> _EXERCISE INSTRUCTIONS_
Identify all lines of the data containing the string "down" and copy them.

> _DATA EXTRACT_
****

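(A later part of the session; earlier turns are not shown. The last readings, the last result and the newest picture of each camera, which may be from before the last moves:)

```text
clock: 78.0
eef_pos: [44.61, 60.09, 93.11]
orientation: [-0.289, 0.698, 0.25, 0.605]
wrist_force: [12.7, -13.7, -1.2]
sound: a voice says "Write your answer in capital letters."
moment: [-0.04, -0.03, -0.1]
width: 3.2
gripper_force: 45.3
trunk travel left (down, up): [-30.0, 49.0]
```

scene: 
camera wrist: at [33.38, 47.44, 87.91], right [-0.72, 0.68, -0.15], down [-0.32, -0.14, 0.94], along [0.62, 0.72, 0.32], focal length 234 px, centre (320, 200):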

****

> _FULL ANSWER_
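trunk travel left (down, up): [-30.0, 49.0]
camera wrist: at [33.38, 47.44, 87.91], right [-0.72, 0.68, -0.15], down [-0.32, -0.14, 0.94], along [0.62, 0.72, 0.32], focal length 234 px, centre (320, 200):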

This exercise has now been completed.